Aim: Copy the part of the text shown from the words "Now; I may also" through the words "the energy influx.".

**** Information shown ****

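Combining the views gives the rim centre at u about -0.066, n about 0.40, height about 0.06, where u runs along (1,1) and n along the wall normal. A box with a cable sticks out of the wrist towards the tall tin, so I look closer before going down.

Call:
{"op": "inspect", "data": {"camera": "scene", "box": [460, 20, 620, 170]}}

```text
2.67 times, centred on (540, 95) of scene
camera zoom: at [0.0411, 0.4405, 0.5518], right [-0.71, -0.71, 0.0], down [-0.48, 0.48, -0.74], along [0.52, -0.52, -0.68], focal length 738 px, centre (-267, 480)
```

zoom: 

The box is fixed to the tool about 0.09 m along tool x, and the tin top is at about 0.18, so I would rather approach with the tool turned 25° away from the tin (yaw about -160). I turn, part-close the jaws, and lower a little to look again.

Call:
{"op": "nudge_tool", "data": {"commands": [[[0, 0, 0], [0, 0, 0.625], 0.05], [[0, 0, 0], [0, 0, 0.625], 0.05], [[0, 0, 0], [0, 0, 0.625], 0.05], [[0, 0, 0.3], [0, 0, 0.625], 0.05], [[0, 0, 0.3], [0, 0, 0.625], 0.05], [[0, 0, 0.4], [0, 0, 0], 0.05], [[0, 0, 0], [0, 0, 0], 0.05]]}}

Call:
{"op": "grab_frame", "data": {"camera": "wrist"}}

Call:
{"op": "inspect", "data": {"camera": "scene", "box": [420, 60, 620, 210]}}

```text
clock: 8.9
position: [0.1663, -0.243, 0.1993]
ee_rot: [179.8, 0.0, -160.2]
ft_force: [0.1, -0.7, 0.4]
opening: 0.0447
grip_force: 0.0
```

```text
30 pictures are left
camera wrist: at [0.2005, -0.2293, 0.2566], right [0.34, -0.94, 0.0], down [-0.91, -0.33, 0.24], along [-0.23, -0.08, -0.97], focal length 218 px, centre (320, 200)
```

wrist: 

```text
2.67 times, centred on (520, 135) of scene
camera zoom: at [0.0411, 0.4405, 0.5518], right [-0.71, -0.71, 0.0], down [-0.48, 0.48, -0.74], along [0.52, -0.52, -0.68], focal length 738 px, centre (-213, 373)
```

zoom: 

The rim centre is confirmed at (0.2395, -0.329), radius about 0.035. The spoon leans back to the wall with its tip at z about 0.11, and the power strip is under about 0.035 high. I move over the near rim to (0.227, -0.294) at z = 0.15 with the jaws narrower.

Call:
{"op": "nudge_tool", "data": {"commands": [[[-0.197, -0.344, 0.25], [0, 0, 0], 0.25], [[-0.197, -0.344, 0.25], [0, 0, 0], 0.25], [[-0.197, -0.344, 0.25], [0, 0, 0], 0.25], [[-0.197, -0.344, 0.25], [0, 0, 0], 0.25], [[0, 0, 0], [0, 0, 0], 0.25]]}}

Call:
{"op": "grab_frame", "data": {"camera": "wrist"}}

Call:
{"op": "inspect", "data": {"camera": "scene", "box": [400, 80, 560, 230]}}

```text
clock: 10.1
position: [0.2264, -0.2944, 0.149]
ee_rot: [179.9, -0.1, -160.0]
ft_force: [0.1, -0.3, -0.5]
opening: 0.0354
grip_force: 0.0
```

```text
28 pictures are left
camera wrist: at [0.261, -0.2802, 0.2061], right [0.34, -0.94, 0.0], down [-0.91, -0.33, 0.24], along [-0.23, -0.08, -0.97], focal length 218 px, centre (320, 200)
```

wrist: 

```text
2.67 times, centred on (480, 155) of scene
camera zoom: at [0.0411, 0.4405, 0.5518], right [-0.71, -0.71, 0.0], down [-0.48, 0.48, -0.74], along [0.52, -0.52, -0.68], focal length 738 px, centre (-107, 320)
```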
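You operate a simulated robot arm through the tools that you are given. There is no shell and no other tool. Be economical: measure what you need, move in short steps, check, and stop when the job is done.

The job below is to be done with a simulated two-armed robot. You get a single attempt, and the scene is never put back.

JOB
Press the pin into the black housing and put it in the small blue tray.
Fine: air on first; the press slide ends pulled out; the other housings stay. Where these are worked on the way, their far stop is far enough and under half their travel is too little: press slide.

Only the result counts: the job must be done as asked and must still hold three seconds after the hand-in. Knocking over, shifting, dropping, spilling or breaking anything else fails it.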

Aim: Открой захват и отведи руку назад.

**** Text shown ****

STEPHEN: I'll have to move the chair because I need a back...
AILI: It's okay. Yes, I understand. The turning of your head, Elias, it's hard for me to follow what you're saying because I'm looking at your head more than your words.
ELIAS: Very well. As I have expressed, you experience energy surges which you may not necessarily recognize objectively, but you are responding.
Now; I may also express to you that you may easily address to this situation. As you begin to recognize a tension within your physical body, you may turn your attention to that and intentionally focus upon your physical body, which shall distract your response to the energy influx.
STEPHEN: Do I want to do that?
ELIAS: (Gently) It is your choice. I may express to you, I am aware that you experience conflict in these moments. If you choose to continue experiencing conflict for the experience, this is acceptable.
STEPHEN: See, but the problem is I then become angry or whatever, and anybody that's near me, particularly my wife, experiences attack. So that's no good. On the one hand, I want to be able to experience what I'm experiencing, but on the other hand I don't want to be attacking anybody.

****

Result of this exercise:
Now; I may also express to you that you may easily address to this situation. As you begin to recognize a tension within your physical body, you may turn your attention to that and intentionally focus upon your physical body, which shall distract your response to the energy influx.